Cela est pourtant exceptionnel selon M. Lips et dans de tels cas d’infraction, les écrivains se servent des guillemets ou bien des italiques pour marquer cela15. À mon avis, ces exceptions à la règle mentionnées par M. Lips ne font pourtant pas partie du domaine de l’indirect mais d’un cas hybride entre le direct et l’indirect (le discours indirect mimétique, voir infra). Dans le SI, le lexique et la typographie doivent être homogènes.
7Ce qui est particulièrement intéressant dans la description du SI de M. Lips est que celle-ci mentionne des diversités dans l’usage et la composition de l’indirect dans différentes langues. Selon elle, le SI n’existe pas en sanscrit, en vieux-perse et le persan moderne. En outre, il ne doit pas être précédé d’une conjonction de subordination en allemand16 et l’anglais17. Par conséquent, M. Lips arrive à une conclusion cardinale du point de vue de mon étude : « On le voit, suivant les langues l’écart entre le style direct et l’indirect est plus ou moins sensible : il est maximal en français, minimal en russe18. » Cependant, ce ne sont pas seulement les types de discours qui varient selon les langues et les cultures mais la notion même de ce qui est Verbatim, signale F. Coulmas19. Comment ces différences entre la formation des types de discours influencent-t-elles la traduction ? Peut-on (ou doit-on !) en outre s’appuyer sur des critères extralinguistiques dans la fondation d’une typologie de DR, si une comparaison entre les langues montre qu’il ne s’agit pas d’universaux du langage ? Au moins ces différences expliquent-elles pourquoi il y a souvent des glissements dans la traduction du DR.
8La dernière forme de la tripartition est le style indirect libre, SIL, forme intermédiaire entre le direct et l’indirect. Ce type est plus ambigu parce qu’il peut être confondu avec la narration pure des événements et c’est souvent le contexte qui aide le lecteur à le distinguer.

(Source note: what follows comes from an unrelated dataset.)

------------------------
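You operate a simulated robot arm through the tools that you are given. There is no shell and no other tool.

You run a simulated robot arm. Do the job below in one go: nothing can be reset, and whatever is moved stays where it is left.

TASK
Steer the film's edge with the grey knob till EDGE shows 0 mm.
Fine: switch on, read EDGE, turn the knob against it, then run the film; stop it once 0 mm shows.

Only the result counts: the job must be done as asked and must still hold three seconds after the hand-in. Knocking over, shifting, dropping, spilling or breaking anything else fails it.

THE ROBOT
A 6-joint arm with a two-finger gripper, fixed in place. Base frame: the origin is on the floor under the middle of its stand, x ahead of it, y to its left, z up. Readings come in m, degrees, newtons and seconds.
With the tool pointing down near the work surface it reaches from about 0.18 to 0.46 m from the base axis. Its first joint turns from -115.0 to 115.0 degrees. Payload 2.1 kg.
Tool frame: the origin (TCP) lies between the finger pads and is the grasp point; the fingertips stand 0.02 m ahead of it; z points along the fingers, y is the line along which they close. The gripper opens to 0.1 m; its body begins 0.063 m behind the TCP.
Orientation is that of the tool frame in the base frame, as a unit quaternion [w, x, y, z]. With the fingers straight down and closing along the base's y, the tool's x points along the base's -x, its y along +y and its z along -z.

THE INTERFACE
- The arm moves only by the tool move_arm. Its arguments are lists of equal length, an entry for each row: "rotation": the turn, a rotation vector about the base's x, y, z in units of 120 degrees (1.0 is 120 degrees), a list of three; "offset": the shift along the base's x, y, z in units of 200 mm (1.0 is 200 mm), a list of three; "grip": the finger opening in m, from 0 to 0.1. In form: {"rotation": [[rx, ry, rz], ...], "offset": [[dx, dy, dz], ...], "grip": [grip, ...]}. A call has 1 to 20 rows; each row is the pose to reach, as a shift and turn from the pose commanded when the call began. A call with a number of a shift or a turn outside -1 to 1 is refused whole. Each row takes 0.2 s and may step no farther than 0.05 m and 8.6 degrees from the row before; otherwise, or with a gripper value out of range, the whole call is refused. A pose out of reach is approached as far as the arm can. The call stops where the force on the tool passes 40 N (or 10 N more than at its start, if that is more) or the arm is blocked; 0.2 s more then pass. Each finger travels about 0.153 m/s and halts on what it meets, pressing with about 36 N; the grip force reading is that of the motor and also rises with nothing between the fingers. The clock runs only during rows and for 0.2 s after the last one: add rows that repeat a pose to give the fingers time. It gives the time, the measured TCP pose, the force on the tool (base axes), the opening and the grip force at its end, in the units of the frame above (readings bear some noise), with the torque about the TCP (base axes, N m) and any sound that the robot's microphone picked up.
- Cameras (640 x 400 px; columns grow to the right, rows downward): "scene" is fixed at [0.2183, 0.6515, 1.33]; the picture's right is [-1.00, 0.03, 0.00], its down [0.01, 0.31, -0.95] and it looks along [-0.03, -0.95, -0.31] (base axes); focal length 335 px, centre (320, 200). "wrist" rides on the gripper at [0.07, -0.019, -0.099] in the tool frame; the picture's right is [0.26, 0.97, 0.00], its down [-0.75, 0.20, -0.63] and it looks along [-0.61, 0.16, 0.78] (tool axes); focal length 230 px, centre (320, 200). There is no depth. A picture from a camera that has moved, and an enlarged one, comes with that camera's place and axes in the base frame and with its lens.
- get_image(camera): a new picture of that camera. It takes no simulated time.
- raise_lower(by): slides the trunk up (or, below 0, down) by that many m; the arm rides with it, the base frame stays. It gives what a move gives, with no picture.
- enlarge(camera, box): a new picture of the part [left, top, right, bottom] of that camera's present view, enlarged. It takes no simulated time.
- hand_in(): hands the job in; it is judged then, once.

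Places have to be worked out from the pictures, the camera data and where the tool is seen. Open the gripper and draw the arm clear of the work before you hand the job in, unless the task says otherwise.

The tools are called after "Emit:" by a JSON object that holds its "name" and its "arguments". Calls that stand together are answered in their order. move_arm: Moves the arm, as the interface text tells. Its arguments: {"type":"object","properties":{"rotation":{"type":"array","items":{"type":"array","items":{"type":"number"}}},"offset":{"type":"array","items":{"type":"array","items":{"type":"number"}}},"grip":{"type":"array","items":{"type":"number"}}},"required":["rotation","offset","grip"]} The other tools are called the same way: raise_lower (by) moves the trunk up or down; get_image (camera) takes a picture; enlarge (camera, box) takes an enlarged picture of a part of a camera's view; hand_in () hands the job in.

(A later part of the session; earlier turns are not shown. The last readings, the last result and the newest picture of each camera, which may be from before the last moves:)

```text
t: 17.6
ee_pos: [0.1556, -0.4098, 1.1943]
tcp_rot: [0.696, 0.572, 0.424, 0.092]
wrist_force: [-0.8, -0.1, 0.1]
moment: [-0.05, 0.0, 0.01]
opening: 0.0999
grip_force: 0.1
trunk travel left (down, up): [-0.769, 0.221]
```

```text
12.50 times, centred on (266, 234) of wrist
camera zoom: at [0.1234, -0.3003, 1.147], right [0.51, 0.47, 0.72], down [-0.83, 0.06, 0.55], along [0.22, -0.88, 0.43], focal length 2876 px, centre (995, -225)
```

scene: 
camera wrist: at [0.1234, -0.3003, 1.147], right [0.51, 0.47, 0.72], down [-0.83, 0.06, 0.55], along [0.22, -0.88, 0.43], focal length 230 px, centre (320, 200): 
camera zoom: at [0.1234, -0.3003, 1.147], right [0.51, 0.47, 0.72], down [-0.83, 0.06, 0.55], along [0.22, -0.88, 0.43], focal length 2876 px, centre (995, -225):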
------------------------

Il ressemble au style direct parce qu’il peut conserver les exclamations, les intonations et l’expressivité du locuteur. Selon M. Lips, il présente également l’incise intercalée ou postposée comme le direct20. Le SIL évoque aussi le style indirect parce qu’il transpose les temps et les pronoms personnels. Cela n’est pourtant pas obligatoire puisque le présent, le futur et les pronoms à la première personne s’y rencontrent. Enfin, l’appellation du style indirect libre vient du fait que la syntaxe des propositions en SIL est indépendante : il ne peut pas y avoir de verbe introducteur transitif qui précède l’énoncé21.
9Pour résumer, la tripartition basée sur l’analyse syntaxique permet de remarquer la diversité de quelques formes du DR dans des langues différentes. Elle ne couvre pourtant pas tous les cas du DR (le discours narrativisé, le conditionnel de citation, le discours indirect mimétique...) ni ne rend possible de définir la nature narrative ou stylistique des trois types classiques de DR. Il est néanmoins impossible de l’exclure totalement de la description de quelques types de discours. Par conséquent, l’analyse syntaxique et la grammaire (ce n’est qu’à l’aide de la grammaire que nous pouvons dire que le passé simple est actuellement impossible dans le SIL en français) peuvent servir d’outils de la stylistique et de la narratologie dans l’analyse du DR, mais on ne doit pas leur donner un rôle définitif.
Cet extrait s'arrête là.